While Emerson is home to a plethora of student-run organizations, it has no functioning club sports. A group of students driven by their love of basketball is looking to change that.
Since the beginning of the semester, there has been a consistent group of students meeting at least twice a week to play pickup games. They play whenever they can, whether during open gym hours or when the official sports teams are not on the court.
The sizable interest is evident in the pickup basketball Facebook group, which currently has 153 members. Junior Gennaro Ilaria said along with the number of players, the talent pool is also unexpectedly impressive.
“I played ball a decent amount back at home and I thought I was going to come here and kill [it],” Ilaria said. “But there’s kids who play ball here, like kids that are really good. They put in the work and like to play…People don’t think that, I didn’t think that.”
Sophomore John Newton, a regular participant in the pickup games, also sees a high skill level in the group of players, none of whom are on the Emerson Lions basketball team.
“What I see just by playing pickup is a lot of talent,” Newton said. “I see guys that do these crazy things off the dribble, and are really good around the basket. There are other guys who are really good shooters…Once we get a team structured, it’s going to be a lot more organized and we can put those talents to use.”
Talk about forming a club team started last spring, but they couldn’t form a council in time before the year ended. That disappointment motivated the group, and they constructed a council for the club that they wanted to create.
Senior Chasen Parker stepped up as president of the organization, with Newton following behind as vice president. Under the advisement of film professor Bavand Karim, who acts as a mentor to many in the group, they drafted a plan of the club’s goals.
The team would hold practices that would include all members of the club, regardless of their skill level. In addition, players would have an opportunity to try out for a hand-picked competitive team.
The group presented their goals in a meeting with the Student Government Association on Nov. 5. Parker believes that the SGA is fond of the idea of a more inclusive club that welcomes people from all walks of life.
“I think they just want it to be the most inclusive environment possible, just like most Emerson clubs,” Parker said. “I think they want us to be, very much so, open to everybody, and I think that’s what we are shooting for.”
The team’s vice president also felt as though the meeting was successful, though he remains nervously optimistic.
“We don’t know what happens behind closed doors with these deliberations,” Newton said. “Honestly I think we gave a great pitch…it went very smoothly. But it’s impossible to not be nervous for something like this. We would be overjoyed if the decision is rendered in our favor, and devastated if we’re not able to play competitive games.”
Parker said the club’s mantra of collaboration and improvement would bring students from different majors and backgrounds. Sophomore Jonathan Dery especially values this goal of working together.
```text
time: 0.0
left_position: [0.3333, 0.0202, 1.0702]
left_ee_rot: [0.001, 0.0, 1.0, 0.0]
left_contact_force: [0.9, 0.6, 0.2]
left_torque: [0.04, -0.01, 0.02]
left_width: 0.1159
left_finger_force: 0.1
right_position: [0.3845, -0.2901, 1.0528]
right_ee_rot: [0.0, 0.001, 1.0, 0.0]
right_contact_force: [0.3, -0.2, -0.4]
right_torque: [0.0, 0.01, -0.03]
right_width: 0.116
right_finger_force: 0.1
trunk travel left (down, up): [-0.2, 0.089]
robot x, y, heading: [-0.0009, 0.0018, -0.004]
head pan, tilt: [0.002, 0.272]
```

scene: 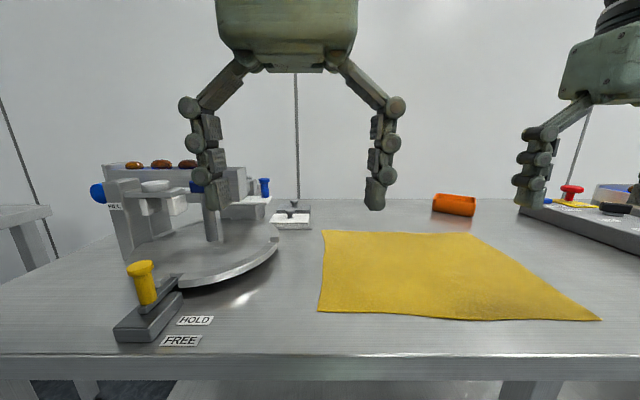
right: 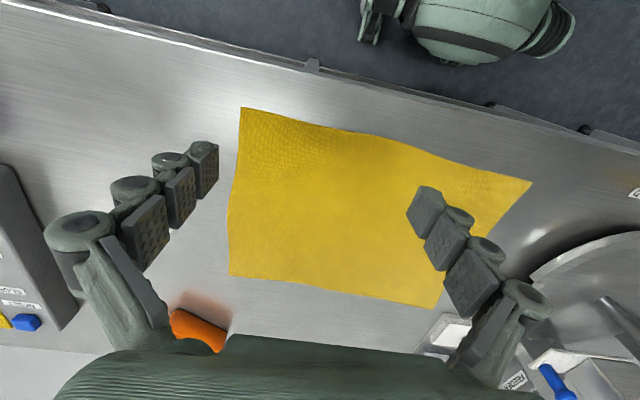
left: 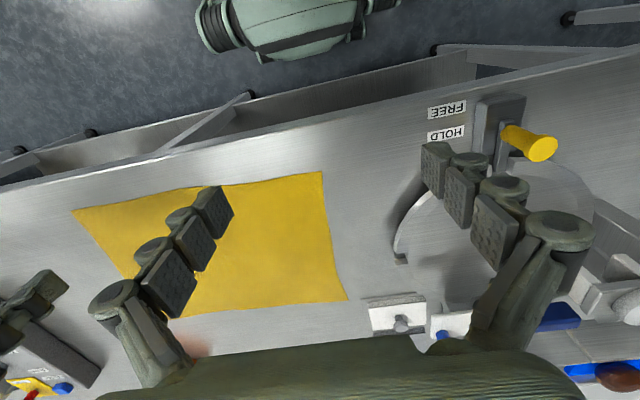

“Anyone can apply that camaraderie…that sense of teamwork and cooperation and collaboration to anything,” Dery said. “But especially at Emerson, especially with students in theater, and especially with students in film, it’s all teamwork, it’s all mass teamwork.”
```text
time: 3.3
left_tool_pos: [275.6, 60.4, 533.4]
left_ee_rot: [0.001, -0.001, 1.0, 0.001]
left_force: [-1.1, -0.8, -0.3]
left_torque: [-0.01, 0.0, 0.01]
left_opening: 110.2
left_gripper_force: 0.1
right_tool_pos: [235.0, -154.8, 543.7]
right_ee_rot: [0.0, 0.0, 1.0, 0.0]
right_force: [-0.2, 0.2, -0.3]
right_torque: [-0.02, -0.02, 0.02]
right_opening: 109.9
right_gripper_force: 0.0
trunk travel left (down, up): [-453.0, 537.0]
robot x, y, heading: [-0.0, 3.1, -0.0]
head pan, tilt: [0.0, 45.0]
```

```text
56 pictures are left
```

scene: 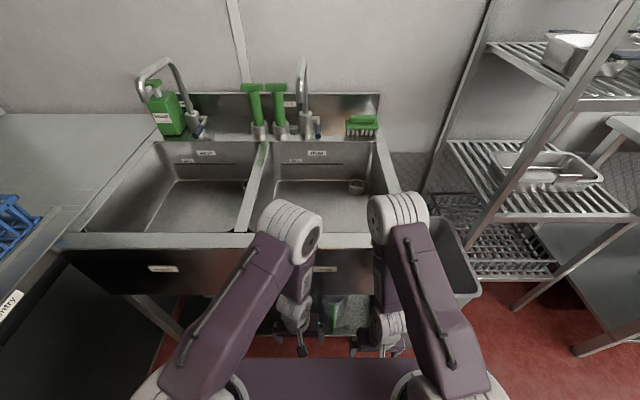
Another goal of the team is to be as inclusive as possible. The idea of being on a close knit team appeals to many, as it is another way to make longtime friends, as was the case with Ilaria.
“I’m a transfer student, I just transferred here as a junior, and I don’t really know that many people. I don’t live on campus,” Ilaria said. “Coming here, meeting people consistently every week, especially if we do get a team together…it’s forming a relationship with people. It’s really good especially for incoming freshmen and transfers like myself.”
Now for the group, the only thing to do is wait for the SGA to reach a decision. Newton said that the decision should come out before the beginning of next semester. Though they feel like they made a good case for recognition, Parker said they have a plan if the ruling doesn’t go in their favor.
“If we don’t get approved, all we would is keep doing the same stuff we were doing,” Parker said. “We would get together, we would play, and have a good time and just be a little sad that we couldn’t get finally certified.”